The problem of lengthy delays in the handling of some disciplinary actions against teachers in B.C. is a work in progress for the Teachers Regulation Branch.
An educator at Wellington Secondary School in Nanaimo began a 30-day suspension this week for having inappropriate contact with students.
The suspension was the result of a TRB decision that came five years after the allegations were first reported to what was then the B.C. College of Teachers.
In an August consent resolution agreement between Matthew Lettington and the TRB, the teacher admitted to having a camping trip with five female students in July, 2007 before they began Grade 12.
The Wellington Secondary teacher did not obtain the approval of parents or his employer for the trip. He did not notify the district that he had been directed by one of the girls' parents to not have contact with her.

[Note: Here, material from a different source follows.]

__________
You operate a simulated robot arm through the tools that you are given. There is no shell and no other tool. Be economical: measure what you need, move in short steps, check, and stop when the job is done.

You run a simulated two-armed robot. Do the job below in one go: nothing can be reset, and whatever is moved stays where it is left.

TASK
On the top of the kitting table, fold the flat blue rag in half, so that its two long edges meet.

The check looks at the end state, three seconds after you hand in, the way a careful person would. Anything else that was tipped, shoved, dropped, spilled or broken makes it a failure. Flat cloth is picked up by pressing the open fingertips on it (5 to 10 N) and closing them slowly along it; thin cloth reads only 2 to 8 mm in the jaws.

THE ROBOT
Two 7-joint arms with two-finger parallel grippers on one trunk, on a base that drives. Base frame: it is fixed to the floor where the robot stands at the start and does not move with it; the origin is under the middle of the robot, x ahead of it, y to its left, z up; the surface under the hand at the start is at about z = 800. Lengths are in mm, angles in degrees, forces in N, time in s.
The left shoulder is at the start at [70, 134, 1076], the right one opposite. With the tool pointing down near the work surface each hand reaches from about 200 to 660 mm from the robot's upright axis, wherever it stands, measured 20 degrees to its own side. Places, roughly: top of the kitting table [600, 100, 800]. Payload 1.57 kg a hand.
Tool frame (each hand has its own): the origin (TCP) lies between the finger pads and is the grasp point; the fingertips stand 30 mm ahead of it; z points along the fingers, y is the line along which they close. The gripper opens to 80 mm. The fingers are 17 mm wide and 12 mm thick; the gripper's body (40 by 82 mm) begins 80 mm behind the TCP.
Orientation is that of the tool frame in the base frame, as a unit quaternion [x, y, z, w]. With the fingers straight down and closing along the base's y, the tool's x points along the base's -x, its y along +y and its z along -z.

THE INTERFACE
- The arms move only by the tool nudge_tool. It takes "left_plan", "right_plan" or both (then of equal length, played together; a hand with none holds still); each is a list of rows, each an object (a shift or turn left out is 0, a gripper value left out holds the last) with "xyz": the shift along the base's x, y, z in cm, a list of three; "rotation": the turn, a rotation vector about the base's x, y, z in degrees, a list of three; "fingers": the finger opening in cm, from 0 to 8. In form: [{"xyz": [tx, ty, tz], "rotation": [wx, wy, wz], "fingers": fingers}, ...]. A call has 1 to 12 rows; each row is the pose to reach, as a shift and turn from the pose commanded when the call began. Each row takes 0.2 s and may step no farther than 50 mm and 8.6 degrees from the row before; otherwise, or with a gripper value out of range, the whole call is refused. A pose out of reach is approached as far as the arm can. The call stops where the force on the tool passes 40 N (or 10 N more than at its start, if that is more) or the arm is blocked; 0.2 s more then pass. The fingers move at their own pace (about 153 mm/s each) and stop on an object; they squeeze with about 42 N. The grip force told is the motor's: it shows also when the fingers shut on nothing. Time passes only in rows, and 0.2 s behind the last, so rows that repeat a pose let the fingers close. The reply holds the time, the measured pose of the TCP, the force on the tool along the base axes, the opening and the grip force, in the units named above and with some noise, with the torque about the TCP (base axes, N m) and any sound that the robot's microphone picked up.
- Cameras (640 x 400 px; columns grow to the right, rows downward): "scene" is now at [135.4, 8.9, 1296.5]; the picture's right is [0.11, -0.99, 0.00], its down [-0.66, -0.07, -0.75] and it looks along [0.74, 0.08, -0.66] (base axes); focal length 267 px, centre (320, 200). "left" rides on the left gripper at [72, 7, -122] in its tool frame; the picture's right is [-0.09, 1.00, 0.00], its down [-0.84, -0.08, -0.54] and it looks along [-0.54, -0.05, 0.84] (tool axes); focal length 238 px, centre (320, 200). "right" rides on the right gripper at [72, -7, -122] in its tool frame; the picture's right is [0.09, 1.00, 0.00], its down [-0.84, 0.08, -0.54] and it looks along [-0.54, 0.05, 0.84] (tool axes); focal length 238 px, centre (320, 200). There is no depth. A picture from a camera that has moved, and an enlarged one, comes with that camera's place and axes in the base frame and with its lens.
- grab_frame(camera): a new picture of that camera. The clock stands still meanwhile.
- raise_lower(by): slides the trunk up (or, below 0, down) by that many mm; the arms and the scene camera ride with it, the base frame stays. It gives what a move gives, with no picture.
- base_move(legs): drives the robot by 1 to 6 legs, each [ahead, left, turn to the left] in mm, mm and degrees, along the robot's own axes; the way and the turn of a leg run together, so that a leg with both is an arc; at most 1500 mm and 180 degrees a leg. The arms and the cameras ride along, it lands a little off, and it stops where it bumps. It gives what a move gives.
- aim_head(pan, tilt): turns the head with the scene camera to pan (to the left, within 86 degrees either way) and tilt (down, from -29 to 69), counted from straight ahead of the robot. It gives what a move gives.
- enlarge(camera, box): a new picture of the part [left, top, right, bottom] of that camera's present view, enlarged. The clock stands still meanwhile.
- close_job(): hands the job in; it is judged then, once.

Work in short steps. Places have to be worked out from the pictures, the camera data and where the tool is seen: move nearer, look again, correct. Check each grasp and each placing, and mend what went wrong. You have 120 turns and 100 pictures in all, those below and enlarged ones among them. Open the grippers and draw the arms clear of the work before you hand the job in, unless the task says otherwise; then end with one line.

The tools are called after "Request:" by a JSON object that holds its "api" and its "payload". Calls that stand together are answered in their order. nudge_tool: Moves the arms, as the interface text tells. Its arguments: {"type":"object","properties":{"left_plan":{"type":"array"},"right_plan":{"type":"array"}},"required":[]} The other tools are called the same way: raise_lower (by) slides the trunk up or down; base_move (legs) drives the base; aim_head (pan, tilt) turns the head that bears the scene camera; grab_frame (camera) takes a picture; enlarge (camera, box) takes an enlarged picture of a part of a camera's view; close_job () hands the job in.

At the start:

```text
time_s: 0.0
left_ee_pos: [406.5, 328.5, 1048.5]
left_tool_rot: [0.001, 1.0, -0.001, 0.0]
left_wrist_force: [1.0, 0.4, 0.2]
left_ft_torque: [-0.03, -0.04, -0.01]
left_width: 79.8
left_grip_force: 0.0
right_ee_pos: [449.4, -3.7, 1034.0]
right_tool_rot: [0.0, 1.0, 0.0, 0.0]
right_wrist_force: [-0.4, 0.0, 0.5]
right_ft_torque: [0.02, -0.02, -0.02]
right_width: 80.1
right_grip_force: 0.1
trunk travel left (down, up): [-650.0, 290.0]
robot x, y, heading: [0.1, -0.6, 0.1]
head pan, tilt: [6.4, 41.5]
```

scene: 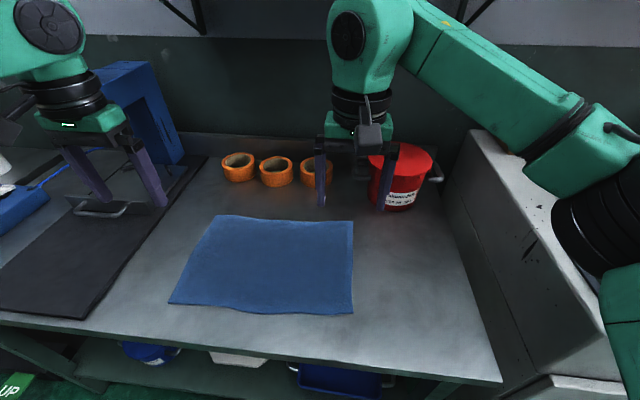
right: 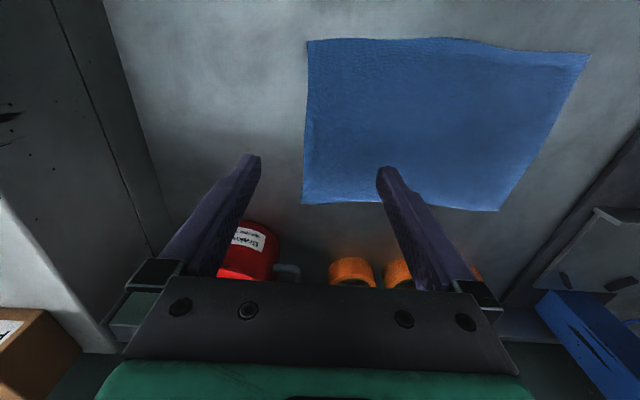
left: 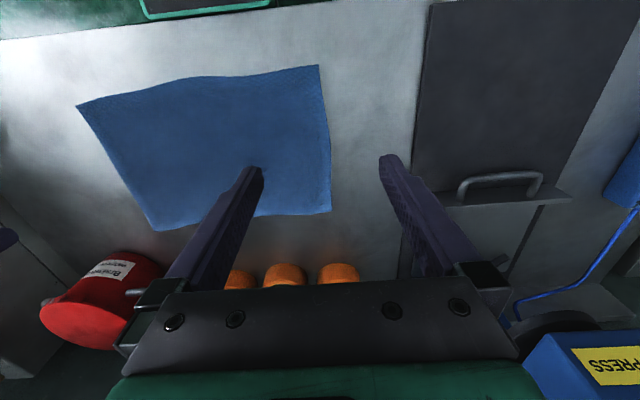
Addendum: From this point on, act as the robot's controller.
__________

He also admitted to several breaches including having students over to his home for movie nights, meeting them at restaurants and making inappropriate comments on social media.
The Nanaimo-Ladysmith school district disciplined Lettington in March 2009, when he was given a 20-day suspension and ordered to participate in a professional boundaries workshop.
The district's internal disciplinary matters take place confidentially, but may be forwarded to the TRB for further consideration.
It was not until the release of the TRB agreement, signed Aug. 12-13, that the allegations and the steps to amend the problem became a matter of public record.
For parents of students at Wellington like Titia Jetten, who serves on the school's parental advisory committee, it can be difficult to say whether the secrecy was warranted or not.
"Wellington is a very good school. I absolutely trust them in how they handle things," she said. "I experience that a primary concern of our school is the safety of children; that is number one."
Jetten said she has three sons at the school. While she knows their safety is treated with the highest regard, she said she has concerns.
"We, as the public, don't know exactly what has happened," she said.
"Every parent is very careful. (You) don't want anything to happen to your child."
The College of Teachers became the TRB in January, 2012. According to a spokeswoman, a backlog of cases with allegations made before the transition has been a top priority for the agency, which administers the credentials of educators.
While the district disciplined Lettington in 2009, that backlog of older cases may have contributed to the delay, the TRB says. District spokeswoman Donna Reimer said that in extreme cases, the superintendent of schools can remove a teacher from their position to protect students.
Allegations of misconduct generally lead to an internal investigation which will decide the teacher's fate, she said.
"All of those processes take place in what we would call a confidential manner," she said. "The teacher might be away from the classroom; the reason wouldn't be known to many people."
According to school district board chairman Jamie Brennan, internal inquiries can sometimes involve outside investigators.
While no public notifications are made about disciplinary decisions at the district level, Brennan said the district has the power to remove a teacher from the classroom, if necessary.
"As the employer, we're the first line. .. We hire and we fire and we discipline," he said.
Parents would only be notified if there were criminal code violations involved, he added.